The drawback, as with almost any new technology, is that there are very high start up costs. Unless SA can get its act together in terms of land policy, investors won’t part with the necessary funds to get it started. We need to get going with it soon though, a number of European countries, Canada and the US are already starting to adopt the new tech.
That, to an extent, reveals my view of capitalism. I don’t see it necessarily see it as the big bad wolf or as angelic either. I’d be very curious as what you think would be a better way?
Again, thank you for the comment.
Tony
Shadeburst
Altus, some comments:
Oil run out in another 30 years? [citation needed]
Capitalism is rapidly driving humanity to its own self-extinction. Huh. Capitalism has halved world poverty in the last thirty years. We are living longer than at any previous time in history. All other economic systems have only resulted in greater material misery for the people.
Just as economic progress depends on free markets in goods and services, so the politics of upliftment depends on a free market in ideas. As you very rightly say, no one person or even a whole government department can plan for a whole nation, because information is necessarily incomplete.
Your statement about workplaces and corporate boards is difficult to disentangle because it combines two different issues. In the modern welfare state, labour has parity with employers, so let’s put that to one side. The people who make the real economic decisions are everyone carrying a wallet. We have a vote called a dollar, or a rand, and we can vote for whichever corporation we choose, large or small. Consumers decided the relative fates of Nokia and Apple, not the handfuls of board members.
You call it materialism, I call it prosperity. The great thing about a free society is that everyone is free to place whatever comparative values they like on whatever they want. Yes, society would be more moral if we spent less on blingmobiles and luxury houses and spent more on the needs of others. Trying to enforce that through regulation is as futile as the prisons, police and courts you mention. We have to try and encourage society to change its values. Fortunately this does seem to be happening pretty well and the welfare state is now the norm in industrial nations. People are happy paying more tax in the name of what they have now come to see as a worthy and necessary cause.

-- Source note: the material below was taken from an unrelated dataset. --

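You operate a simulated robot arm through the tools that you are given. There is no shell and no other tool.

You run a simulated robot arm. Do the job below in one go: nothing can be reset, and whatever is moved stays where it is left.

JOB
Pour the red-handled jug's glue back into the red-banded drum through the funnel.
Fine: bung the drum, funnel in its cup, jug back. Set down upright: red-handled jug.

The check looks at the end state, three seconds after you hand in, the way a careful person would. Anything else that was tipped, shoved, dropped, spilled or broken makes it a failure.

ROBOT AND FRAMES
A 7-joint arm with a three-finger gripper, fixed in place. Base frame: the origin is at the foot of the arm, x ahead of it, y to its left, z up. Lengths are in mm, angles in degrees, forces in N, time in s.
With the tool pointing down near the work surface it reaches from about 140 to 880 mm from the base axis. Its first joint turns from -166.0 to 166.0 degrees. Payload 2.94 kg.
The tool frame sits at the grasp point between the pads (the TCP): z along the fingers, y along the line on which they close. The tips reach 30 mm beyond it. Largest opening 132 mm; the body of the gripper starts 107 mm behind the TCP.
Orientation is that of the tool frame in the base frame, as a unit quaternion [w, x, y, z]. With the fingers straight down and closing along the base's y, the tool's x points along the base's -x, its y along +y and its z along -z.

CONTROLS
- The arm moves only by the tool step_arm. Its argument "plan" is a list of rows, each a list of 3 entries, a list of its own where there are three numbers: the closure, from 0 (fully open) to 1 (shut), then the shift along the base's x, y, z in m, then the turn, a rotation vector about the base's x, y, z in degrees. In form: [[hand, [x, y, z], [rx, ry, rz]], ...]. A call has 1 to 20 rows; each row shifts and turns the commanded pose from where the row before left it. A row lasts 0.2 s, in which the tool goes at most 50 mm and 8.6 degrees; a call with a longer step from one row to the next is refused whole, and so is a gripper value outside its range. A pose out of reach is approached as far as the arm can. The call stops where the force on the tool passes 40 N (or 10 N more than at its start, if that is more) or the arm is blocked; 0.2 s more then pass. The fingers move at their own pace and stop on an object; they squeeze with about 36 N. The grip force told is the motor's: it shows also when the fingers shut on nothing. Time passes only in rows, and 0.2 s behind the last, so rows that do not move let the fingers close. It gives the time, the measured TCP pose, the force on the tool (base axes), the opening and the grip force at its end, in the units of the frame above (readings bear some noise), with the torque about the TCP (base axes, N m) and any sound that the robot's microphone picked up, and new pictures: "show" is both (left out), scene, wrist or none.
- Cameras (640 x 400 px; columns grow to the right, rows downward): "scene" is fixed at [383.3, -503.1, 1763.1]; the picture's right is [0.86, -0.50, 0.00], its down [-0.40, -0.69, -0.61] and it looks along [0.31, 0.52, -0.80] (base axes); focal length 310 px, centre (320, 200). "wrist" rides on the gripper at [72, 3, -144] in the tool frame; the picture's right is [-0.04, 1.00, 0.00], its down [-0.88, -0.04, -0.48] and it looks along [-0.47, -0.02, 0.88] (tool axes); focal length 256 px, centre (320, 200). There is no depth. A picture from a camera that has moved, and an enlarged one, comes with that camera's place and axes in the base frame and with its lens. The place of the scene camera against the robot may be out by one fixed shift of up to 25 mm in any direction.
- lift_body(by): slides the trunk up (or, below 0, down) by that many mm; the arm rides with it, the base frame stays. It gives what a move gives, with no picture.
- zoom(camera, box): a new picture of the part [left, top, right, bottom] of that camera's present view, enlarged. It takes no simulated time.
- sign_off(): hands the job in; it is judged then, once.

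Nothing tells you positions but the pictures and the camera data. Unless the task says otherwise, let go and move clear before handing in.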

Yes, democracy is a flawed system but it’s an improvement on not having any representation at all. There must be a better way, but nobody’s found it as yet.
Harald Sitta
“Fallism” (??) A neologism for #allbloodyraciststhingsmustfall I may guess. please confirm 🙂
Anthony Stuurman
Correct. Although racism comes as optional!
Harald Sitta
#Fallistsshallfall !! Yes, it is a fight about the cultural hegemony in which we are .. Will write about Gramsci soon! I am eager for part 2 !
Anthony Stuurman
Part 2 is on its way. Well done on spotting Gramsci! I always thought Gramsci should’ve been born in Naples rather than Rome. Growing up on a side street off the Via Tribunali would have made him 100% gangsta!
Harald Sitta
Gramsci was a very clever guy. His concept of cultural hegemony (CH)and how to achieve it is excellent strategy and tactic. BUT on the right side almost nobody knows or is capable to combat it! In the 70s we in JES ( Young European Student Initiative) – a conservative and ordo-liberal movement understood it and had been quite successful at University, getting as decisive Conservatives nearly 30 percent of the vote ( and the majority at Law faculties!) .And we tried to influence the parties right of center to take up the fight around CH. They never understood and until today we do not.